** START OF DATA EXCERPT **

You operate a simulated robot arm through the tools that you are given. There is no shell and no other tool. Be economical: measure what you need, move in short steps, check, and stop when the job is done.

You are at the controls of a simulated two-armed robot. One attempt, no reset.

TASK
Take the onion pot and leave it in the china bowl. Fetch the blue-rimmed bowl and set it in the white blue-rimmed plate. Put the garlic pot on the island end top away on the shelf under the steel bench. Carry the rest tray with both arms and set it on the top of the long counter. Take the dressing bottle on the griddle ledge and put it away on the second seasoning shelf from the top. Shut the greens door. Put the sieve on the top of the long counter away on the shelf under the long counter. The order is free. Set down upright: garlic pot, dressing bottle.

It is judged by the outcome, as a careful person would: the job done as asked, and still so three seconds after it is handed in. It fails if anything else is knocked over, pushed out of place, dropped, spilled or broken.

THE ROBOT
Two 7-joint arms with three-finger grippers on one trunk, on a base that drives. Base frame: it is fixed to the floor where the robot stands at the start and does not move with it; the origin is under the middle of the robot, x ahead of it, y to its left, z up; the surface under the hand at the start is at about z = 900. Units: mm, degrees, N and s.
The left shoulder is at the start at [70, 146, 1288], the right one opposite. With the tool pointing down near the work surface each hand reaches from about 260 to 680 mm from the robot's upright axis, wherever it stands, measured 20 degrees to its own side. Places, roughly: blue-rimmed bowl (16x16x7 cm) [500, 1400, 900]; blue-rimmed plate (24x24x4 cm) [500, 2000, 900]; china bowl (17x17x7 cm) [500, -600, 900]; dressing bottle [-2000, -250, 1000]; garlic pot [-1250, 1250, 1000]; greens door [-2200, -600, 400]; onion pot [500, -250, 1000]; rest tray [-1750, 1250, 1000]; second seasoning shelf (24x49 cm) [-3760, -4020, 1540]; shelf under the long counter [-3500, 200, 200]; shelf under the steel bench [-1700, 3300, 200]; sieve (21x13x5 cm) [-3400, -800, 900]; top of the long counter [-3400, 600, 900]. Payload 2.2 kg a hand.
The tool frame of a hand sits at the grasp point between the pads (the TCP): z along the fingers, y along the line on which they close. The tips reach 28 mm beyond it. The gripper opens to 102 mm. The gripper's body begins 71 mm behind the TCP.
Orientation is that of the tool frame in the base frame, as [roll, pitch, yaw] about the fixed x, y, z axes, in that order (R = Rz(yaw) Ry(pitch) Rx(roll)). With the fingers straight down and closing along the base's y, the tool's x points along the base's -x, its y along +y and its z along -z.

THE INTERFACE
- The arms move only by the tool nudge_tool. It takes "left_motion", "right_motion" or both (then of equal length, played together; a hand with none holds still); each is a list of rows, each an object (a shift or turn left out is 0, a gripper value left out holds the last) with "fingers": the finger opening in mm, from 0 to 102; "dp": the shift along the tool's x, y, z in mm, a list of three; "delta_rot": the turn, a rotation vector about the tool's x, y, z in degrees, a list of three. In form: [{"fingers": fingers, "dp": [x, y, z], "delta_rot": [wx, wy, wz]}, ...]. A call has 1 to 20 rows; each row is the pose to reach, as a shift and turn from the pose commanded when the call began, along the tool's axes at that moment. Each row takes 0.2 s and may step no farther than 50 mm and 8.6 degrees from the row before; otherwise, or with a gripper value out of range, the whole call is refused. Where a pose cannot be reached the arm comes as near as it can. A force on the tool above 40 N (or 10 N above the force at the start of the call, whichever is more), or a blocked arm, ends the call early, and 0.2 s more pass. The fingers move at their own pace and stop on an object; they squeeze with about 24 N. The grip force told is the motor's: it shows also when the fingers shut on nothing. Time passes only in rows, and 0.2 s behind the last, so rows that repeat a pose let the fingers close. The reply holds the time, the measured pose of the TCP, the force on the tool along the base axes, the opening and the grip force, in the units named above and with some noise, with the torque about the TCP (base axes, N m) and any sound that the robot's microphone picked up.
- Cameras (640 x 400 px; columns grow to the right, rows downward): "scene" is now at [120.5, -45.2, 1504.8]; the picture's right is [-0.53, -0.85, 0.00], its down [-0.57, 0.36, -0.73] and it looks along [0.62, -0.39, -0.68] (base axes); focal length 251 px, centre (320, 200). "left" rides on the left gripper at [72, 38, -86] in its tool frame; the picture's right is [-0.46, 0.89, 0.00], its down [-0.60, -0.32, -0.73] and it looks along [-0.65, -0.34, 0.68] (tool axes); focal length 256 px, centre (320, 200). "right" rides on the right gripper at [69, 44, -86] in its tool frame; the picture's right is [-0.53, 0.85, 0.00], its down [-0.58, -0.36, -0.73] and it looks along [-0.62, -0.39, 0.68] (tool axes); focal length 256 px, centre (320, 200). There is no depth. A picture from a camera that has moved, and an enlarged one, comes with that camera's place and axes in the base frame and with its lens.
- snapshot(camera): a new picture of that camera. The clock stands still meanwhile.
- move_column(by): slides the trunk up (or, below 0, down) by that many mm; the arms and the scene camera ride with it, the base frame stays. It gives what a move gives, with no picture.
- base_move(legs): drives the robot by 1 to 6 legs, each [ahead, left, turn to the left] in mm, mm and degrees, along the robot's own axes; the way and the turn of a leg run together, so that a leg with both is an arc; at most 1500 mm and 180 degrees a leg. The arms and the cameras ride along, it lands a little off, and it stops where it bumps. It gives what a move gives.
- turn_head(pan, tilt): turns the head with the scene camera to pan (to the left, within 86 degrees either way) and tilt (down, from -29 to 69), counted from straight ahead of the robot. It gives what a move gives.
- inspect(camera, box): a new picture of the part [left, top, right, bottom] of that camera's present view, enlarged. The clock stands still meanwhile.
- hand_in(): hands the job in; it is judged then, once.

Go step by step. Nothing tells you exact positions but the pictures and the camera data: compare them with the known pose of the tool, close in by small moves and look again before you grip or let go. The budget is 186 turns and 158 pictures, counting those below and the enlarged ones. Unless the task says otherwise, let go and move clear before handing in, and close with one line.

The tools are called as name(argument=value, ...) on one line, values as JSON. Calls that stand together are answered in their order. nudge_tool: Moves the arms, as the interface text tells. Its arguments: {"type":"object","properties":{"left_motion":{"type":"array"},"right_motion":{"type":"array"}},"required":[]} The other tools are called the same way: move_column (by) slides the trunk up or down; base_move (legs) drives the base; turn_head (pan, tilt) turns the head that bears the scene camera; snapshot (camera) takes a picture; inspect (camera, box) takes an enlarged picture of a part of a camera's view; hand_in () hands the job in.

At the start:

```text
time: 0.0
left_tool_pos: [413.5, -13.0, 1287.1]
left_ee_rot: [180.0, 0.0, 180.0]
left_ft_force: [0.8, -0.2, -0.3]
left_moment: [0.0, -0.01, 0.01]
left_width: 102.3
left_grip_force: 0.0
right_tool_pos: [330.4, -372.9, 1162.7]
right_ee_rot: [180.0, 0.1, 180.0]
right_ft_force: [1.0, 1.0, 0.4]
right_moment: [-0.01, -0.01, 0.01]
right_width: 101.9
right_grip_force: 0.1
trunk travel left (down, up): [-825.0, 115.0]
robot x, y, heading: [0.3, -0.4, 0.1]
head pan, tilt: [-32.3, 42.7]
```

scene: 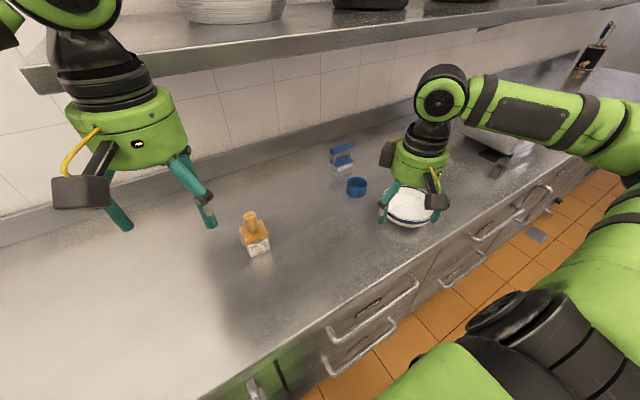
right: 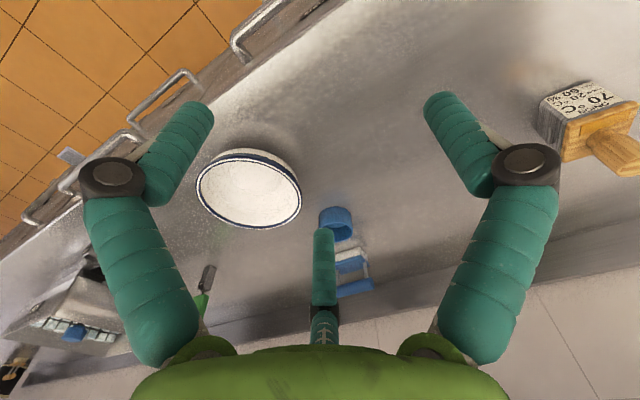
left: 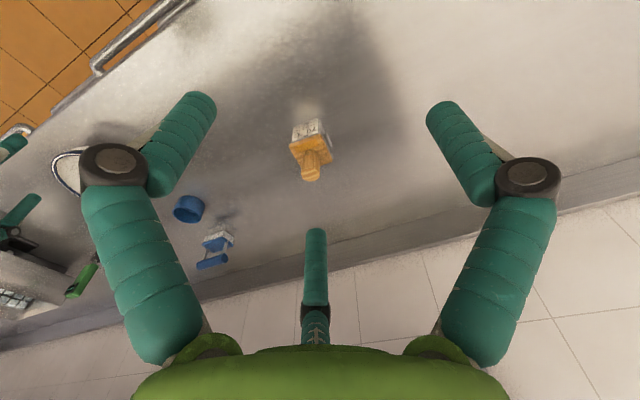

** END OF DATA EXCERPT **

__WRITTEN EXERCISE__
Set the data above down again exactly as given, with no pictures. Put each line that is not blank into a JSON list as a string.

__RESPONSE TO THIS TASK__
[
  "You operate a simulated robot arm through the tools that you are given. There is no shell and no other tool. Be economical: measure what you need, move in short steps, check, and stop when the job is done.",
  "You are at the controls of a simulated two-armed robot. One attempt, no reset.",
  "TASK",
  "Take the onion pot and leave it in the china bowl. Fetch the blue-rimmed bowl and set it in the white blue-rimmed plate. Put the garlic pot on the island end top away on the shelf under the steel bench. Carry the rest tray with both arms and set it on the top of the long counter. Take the dressing bottle on the griddle ledge and put it away on the second seasoning shelf from the top. Shut the greens door. Put the sieve on the top of the long counter away on the shelf under the long counter. The order is free. Set down upright: garlic pot, dressing bottle.",
  "It is judged by the outcome, as a careful person would: the job done as asked, and still so three seconds after it is handed in. It fails if anything else is knocked over, pushed out of place, dropped, spilled or broken.",
  "THE ROBOT",
  "Two 7-joint arms with three-finger grippers on one trunk, on a base that drives. Base frame: it is fixed to the floor where the robot stands at the start and does not move with it; the origin is under the middle of the robot, x ahead of it, y to its left, z up; the surface under the hand at the start is at about z = 900. Units: mm, degrees, N and s.",
  "The left shoulder is at the start at [70, 146, 1288], the right one opposite. With the tool pointing down near the work surface each hand reaches from about 260 to 680 mm from the robot's upright axis, wherever it stands, measured 20 degrees to its own side. Places, roughly: blue-rimmed bowl (16x16x7 cm) [500, 1400, 900]; blue-rimmed plate (24x24x4 cm) [500, 2000, 900]; china bowl (17x17x7 cm) [500, -600, 900]; dressing bottle [-2000, -250, 1000]; garlic pot [-1250, 1250, 1000]; greens door [-2200, -600, 400]; onion pot [500, -250, 1000]; rest tray [-1750, 1250, 1000]; second seasoning shelf (24x49 cm) [-3760, -4020, 1540]; shelf under the long counter [-3500, 200, 200]; shelf under the steel bench [-1700, 3300, 200]; sieve (21x13x5 cm) [-3400, -800, 900]; top of the long counter [-3400, 600, 900]. Payload 2.2 kg a hand.",
  "The tool frame of a hand sits at the grasp point between the pads (the TCP): z along the fingers, y along the line on which they close. The tips reach 28 mm beyond it. The gripper opens to 102 mm. The gripper's body begins 71 mm behind the TCP.",
  "Orientation is that of the tool frame in the base frame, as [roll, pitch, yaw] about the fixed x, y, z axes, in that order (R = Rz(yaw) Ry(pitch) Rx(roll)). With the fingers straight down and closing along the base's y, the tool's x points along the base's -x, its y along +y and its z along -z.",
  "THE INTERFACE",
  "- The arms move only by the tool nudge_tool. It takes \"left_motion\", \"right_motion\" or both (then of equal length, played together; a hand with none holds still); each is a list of rows, each an object (a shift or turn left out is 0, a gripper value left out holds the last) with \"fingers\": the finger opening in mm, from 0 to 102; \"dp\": the shift along the tool's x, y, z in mm, a list of three; \"delta_rot\": the turn, a rotation vector about the tool's x, y, z in degrees, a list of three. In form: [{\"fingers\": fingers, \"dp\": [x, y, z], \"delta_rot\": [wx, wy, wz]}, ...]. A call has 1 to 20 rows; each row is the pose to reach, as a shift and turn from the pose commanded when the call began, along the tool's axes at that moment. Each row takes 0.2 s and may step no farther than 50 mm and 8.6 degrees from the row before; otherwise, or with a gripper value out of range, the whole call is refused. Where a pose cannot be reached the arm comes as near as it can. A force on the tool above 40 N (or 10 N above the force at the start of the call, whichever is more), or a blocked arm, ends the call early, and 0.2 s more pass. The fingers move at their own pace and stop on an object; they squeeze with about 24 N. The grip force told is the motor's: it shows also when the fingers shut on nothing. Time passes only in rows, and 0.2 s behind the last, so rows that repeat a pose let the fingers close. The reply holds the time, the measured pose of the TCP, the force on the tool along the base axes, the opening and the grip force, in the units named above and with some noise, with the torque about the TCP (base axes, N m) and any sound that the robot's microphone picked up.",
  "- Cameras (640 x 400 px; columns grow to the right, rows downward): \"scene\" is now at [120.5, -45.2, 1504.8]; the picture's right is [-0.53, -0.85, 0.00], its down [-0.57, 0.36, -0.73] and it looks along [0.62, -0.39, -0.68] (base axes); focal length 251 px, centre (320, 200). \"left\" rides on the left gripper at [72, 38, -86] in its tool frame; the picture's right is [-0.46, 0.89, 0.00], its down [-0.60, -0.32, -0.73] and it looks along [-0.65, -0.34, 0.68] (tool axes); focal length 256 px, centre (320, 200). \"right\" rides on the right gripper at [69, 44, -86] in its tool frame; the picture's right is [-0.53, 0.85, 0.00], its down [-0.58, -0.36, -0.73] and it looks along [-0.62, -0.39, 0.68] (tool axes); focal length 256 px, centre (320, 200). There is no depth. A picture from a camera that has moved, and an enlarged one, comes with that camera's place and axes in the base frame and with its lens.",
  "- snapshot(camera): a new picture of that camera. The clock stands still meanwhile.",
  "- move_column(by): slides the trunk up (or, below 0, down) by that many mm; the arms and the scene camera ride with it, the base frame stays. It gives what a move gives, with no picture.",
  "- base_move(legs): drives the robot by 1 to 6 legs, each [ahead, left, turn to the left] in mm, mm and degrees, along the robot's own axes; the way and the turn of a leg run together, so that a leg with both is an arc; at most 1500 mm and 180 degrees a leg. The arms and the cameras ride along, it lands a little off, and it stops where it bumps. It gives what a move gives.",
  "- turn_head(pan, tilt): turns the head with the scene camera to pan (to the left, within 86 degrees either way) and tilt (down, from -29 to 69), counted from straight ahead of the robot. It gives what a move gives.",
  "- inspect(camera, box): a new picture of the part [left, top, right, bottom] of that camera's present view, enlarged. The clock stands still meanwhile.",
  "- hand_in(): hands the job in; it is judged then, once.",
  "Go step by step. Nothing tells you exact positions but the pictures and the camera data: compare them with the known pose of the tool, close in by small moves and look again before you grip or let go. The budget is 186 turns and 158 pictures, counting those below and the enlarged ones. Unless the task says otherwise, let go and move clear before handing in, and close with one line.",
  "The tools are called as name(argument=value, ...) on one line, values as JSON. Calls that stand together are answered in their order. nudge_tool: Moves the arms, as the interface text tells. Its arguments: {\"type\":\"object\",\"properties\":{\"left_motion\":{\"type\":\"array\"},\"right_motion\":{\"type\":\"array\"}},\"required\":[]} The other tools are called the same way: move_column (by) slides the trunk up or down; base_move (legs) drives the base; turn_head (pan, tilt) turns the head that bears the scene camera; snapshot (camera) takes a picture; inspect (camera, box) takes an enlarged picture of a part of a camera's view; hand_in () hands the job in.",
  "At the start:",
  "```text",
  "time: 0.0",
  "left_tool_pos: [413.5, -13.0, 1287.1]",
  "left_ee_rot: [180.0, 0.0, 180.0]",
  "left_ft_force: [0.8, -0.2, -0.3]",
  "left_moment: [0.0, -0.01, 0.01]",
  "left_width: 102.3",
  "left_grip_force: 0.0",
  "right_tool_pos: [330.4, -372.9, 1162.7]",
  "right_ee_rot: [180.0, 0.1, 180.0]",
  "right_ft_force: [1.0, 1.0, 0.4]",
  "right_moment: [-0.01, -0.01, 0.01]",
  "right_width: 101.9",
  "right_grip_force: 0.1",
  "trunk travel left (down, up): [-825.0, 115.0]",
  "robot x, y, heading: [0.3, -0.4, 0.1]",
  "head pan, tilt: [-32.3, 42.7]",
  "```",
  "scene: ",
  "right: ",
  "left: "
]